A distanza di pochi passi, le opere di Alessandra Spranzi e Flavio Favelli entrano in risonanza con due luoghi intimamente legati alla storia dell'arte a Bologna, Casa Morandi e la Fondazione Federico Zeri, e vi distillano il proprio vissuto, in un gioco di stratificazioni e di rimandi.
Alessandra Spranzi, Sul tavolo #80, 2014-2024. Polaroid | Courtesy l’artista e Galleria P420, Bologna

In occasione dell’edizione 2025 di Art City, due luoghi di Bologna situati a poche decine di metri di distanza e intimamente connessi, ognuno a suo modo, alla storia dell’arte del più remoto e più recente passato, Casa Morandi e la Fondazione Federico Zeri, si aprono ad un dialogo con il contemporaneo; un contemporaneo che però ha ben presente la memoria (personale, storica e artistica) con cui si confronta e che, anzi, su quella memoria ricama il proprio linguaggio.

Negli spazi ridotti della casa natale del pittore è allestita la mostra di Alessandra Spranzi (Milano, 1962) dal titolo poetico di Il quale cerca solamente la sua bellezza nel modo qui descritto (a cura di Lorenzo Balbi, fino al 16 marzo). Su due pareti contigue del piccolo appartamento sono esposte nove fotografie inedite tratte dalla serie Sul tavolo #80 (2014-2024). Su tutte si ripete lo stesso soggetto: una pagina resecata da un volume su Giorgio Morandi curato da Arnaldo Beccaria e edito da Ulrico Hoepli nel 1939, nella storica collana “Arte Moderna Italiana” di Giovanni Scheiwiller; pagina che mostra la riproduzione in bianco e nero di una Natura morta del 1920. Nel dipinto una bottiglia stesa, un vaso, una damigiana, un’alzata, un frutto si stagliano rigorosi, come sculture tornite, sul ripiano di un tavolo rotondo. Quel ritaglio così bilanciato di mondo, già cristallizzato in pittura, è soggetto a una ulteriore rimediazione nella fotografia in bianco e nero; questa viene stampata sulla pagina di una monografia del pittore e dunque messa “in serie” con altri dipinti, a loro volta trasposti in fotografie. Ma la pagina viene strappata dal volume, sottratta alla serie, e diviene esile scultura: appoggiata a un piccolo tubicino di rame (trovato per strada dall’artista, come molti degli oggetti fotografati nella serie Sul tavolo), si piega per effetto del suo stesso peso. Il piano d’appoggio è nuovamente un tavolo in legno, stavolta rettangolare. La scultura è catturata dall’obbiettivo di Spranzi, le fibre elastiche della carta rimangono bloccate in un lieve arco plastico. Per dieci anni l’immagine resta relegata al negativo. Nel 2024, a seguito dell’invito per la mostra a Casa Morandi, l’artista la recupera in virtù del legame iconografico, e procede a delle prove di stampa per testarne la fedeltà nella resa della luce e dei colori. Alla fine, non è possibile procedere a una selezione: soltanto la messa in sequenza dei vari tentativi, con le loro sottili modulazioni di luminosità e di viraggio, può instaurare un dialogo a distanza con la poetica morandiana.

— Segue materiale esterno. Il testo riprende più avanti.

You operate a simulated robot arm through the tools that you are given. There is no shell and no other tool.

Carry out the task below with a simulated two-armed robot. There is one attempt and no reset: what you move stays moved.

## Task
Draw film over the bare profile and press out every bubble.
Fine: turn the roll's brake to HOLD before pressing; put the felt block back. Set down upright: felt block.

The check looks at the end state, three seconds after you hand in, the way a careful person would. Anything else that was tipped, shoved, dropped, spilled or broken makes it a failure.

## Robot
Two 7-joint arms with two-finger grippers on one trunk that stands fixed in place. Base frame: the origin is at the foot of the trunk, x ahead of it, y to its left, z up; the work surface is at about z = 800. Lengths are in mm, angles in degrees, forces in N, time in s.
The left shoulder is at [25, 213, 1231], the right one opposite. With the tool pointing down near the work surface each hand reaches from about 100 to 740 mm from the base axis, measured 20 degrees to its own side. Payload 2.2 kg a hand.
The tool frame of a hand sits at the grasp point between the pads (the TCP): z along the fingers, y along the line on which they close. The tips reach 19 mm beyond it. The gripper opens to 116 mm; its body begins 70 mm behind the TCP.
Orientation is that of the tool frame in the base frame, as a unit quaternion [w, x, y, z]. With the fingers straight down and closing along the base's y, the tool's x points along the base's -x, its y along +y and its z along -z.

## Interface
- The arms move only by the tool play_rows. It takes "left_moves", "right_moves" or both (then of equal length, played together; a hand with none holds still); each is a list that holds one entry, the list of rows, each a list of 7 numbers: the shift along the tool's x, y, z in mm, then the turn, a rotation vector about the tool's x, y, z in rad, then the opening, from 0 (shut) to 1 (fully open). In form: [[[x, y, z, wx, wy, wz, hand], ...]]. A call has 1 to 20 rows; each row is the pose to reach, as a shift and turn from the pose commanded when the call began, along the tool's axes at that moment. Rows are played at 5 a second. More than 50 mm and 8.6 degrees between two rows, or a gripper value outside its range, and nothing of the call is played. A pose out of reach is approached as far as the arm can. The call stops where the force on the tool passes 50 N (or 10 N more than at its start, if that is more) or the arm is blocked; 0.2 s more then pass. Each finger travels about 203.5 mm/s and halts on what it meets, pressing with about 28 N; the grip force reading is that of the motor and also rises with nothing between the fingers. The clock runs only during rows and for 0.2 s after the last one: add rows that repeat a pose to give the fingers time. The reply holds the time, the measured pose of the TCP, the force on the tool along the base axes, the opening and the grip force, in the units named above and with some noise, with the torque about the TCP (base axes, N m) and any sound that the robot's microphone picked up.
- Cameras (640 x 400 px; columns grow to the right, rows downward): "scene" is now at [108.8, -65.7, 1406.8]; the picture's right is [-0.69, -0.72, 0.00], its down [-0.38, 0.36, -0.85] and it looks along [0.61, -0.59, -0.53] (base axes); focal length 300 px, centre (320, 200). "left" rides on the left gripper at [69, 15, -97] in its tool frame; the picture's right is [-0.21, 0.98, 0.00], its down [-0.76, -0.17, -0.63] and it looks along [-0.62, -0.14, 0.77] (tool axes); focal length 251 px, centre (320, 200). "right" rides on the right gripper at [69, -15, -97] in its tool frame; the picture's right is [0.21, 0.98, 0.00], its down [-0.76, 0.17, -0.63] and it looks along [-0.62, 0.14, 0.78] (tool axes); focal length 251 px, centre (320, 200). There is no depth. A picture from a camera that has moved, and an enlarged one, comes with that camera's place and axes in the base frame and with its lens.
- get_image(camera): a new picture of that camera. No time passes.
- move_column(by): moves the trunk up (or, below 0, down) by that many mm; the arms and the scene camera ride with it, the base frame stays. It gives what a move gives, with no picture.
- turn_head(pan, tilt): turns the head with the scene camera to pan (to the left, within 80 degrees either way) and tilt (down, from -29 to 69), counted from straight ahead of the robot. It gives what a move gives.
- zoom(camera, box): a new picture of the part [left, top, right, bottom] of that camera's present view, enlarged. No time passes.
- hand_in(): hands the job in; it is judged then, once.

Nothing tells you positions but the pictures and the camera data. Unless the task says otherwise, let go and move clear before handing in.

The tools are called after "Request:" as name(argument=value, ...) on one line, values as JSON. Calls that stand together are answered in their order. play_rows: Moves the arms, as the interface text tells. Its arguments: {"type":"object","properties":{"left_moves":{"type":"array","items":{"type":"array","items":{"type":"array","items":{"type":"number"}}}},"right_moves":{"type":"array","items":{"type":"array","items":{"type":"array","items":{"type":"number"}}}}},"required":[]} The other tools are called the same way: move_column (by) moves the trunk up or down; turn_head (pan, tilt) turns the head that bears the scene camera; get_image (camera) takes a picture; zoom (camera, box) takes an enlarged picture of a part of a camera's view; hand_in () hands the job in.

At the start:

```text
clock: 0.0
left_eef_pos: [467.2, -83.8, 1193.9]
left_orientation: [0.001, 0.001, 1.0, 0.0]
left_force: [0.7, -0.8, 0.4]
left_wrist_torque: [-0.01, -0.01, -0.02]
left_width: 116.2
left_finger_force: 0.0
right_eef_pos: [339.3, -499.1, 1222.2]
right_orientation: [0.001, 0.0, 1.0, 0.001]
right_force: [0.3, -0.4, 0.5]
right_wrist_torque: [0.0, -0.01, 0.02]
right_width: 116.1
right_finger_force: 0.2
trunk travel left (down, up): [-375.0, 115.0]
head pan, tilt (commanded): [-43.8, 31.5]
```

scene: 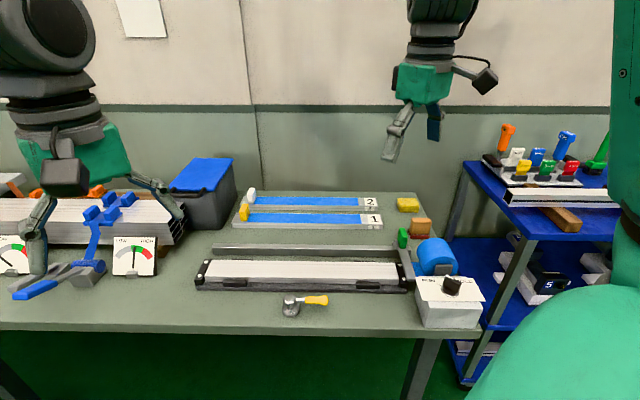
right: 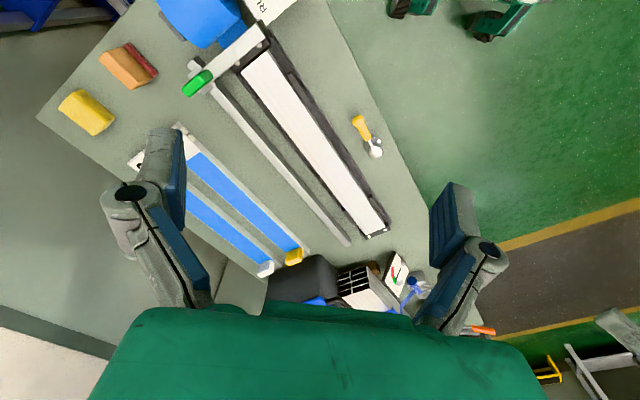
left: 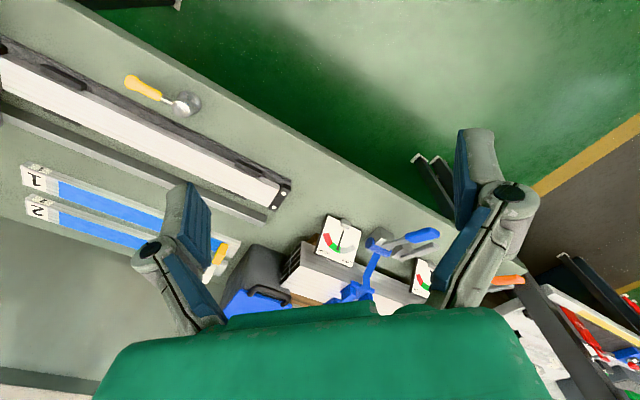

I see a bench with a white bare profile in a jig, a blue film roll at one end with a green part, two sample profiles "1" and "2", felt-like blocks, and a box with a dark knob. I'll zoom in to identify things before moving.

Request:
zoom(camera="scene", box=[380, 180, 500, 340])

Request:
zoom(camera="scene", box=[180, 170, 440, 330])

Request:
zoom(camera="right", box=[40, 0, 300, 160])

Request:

Veduta della mostra Il quale cerca solamente la sua bellezza, nel modo qui descritto di Alessandra Spranzi | Foto di Valentina Cafarotti

“Morandi viveva di questi aggiustamenti rispetto allo spazio, all’oggetto, al colore – nota l’artista – Su un’anta della finestra attaccava dei pezzi di carta dipinti per vedere come reagivano alla luce e alla pioggia. Io cerco quella cosa, cerco la precisione da matematico. L’atteggiamento che ci accomuna è un po’ quello di un tipo di irragionevole precisione. Francis Ponge ha scritto che ‘Il poeta non deve mai proporre un pensiero ma un oggetto, deve cioè far assumere perfino al pensiero una posa d’oggetto’, e questo vale per entrambi”. Il titolo della mostra è frutto a sua volta della rimediazione, a seguito di un montaggio, di ritagli di libri che l’artista aveva usato per un progetto di poster tramite macchina offset. “In questo poster c’erano tante fotografie di oggetti presi da un giornale che non esiste più, dove venivano pubblicate fotografie di oggetti in vendita – continua Spranzi – sia gli oggetti un po’ fantasmatici, sia il titolo fatto di ritaglietti senza senso mi sono sembrati una chiave d’entrata a Casa Morandi. Mi sono travestita da ‘il quale’ e ho cercato la ‘mia’ bellezza nel modo qui esposto”. La piccola mostra è completata da due video: Metronomo (non farlo) (2023) consiste nella ripresa ravvicinata di una tazzina da caffè vuota su di un tavolo, sollecitata in modo inconsulto da un coltello, a produrre un tintinnio che infastidisce una presenza fuori campo che nel frattempo si sta esercitando con una chitarra, al ritmo scandito di un metronomo. Quella voce potrebbe essere Morandi, intento a perseguire minimi bilanciamenti compositivi nella quiete del suo studio. In Making of Ein Tisch (2018) invece alcuni oggetti domestici sono passati in rassegna sul ripiano di un (altro) tavolo e “messi a fuoco” mediante un visore di cartone, non differente, in sostanza, dal cannocchiale costruito artigianalmente dallo stesso Morandi con una scatola di pasta e usato per inquadrare il paesaggio di Grizzana. Il video è allestito sul muro di fondo di un corridoio molto stretto, che accentua l’effetto di focalizzazione visiva, mettendo al centro l’osservazione assidua, dedita, delle cose inanimate della sfera domestica, attraverso il filtro della propria diretta esperienza sensoriale e della memoria stratificata delle loro storie.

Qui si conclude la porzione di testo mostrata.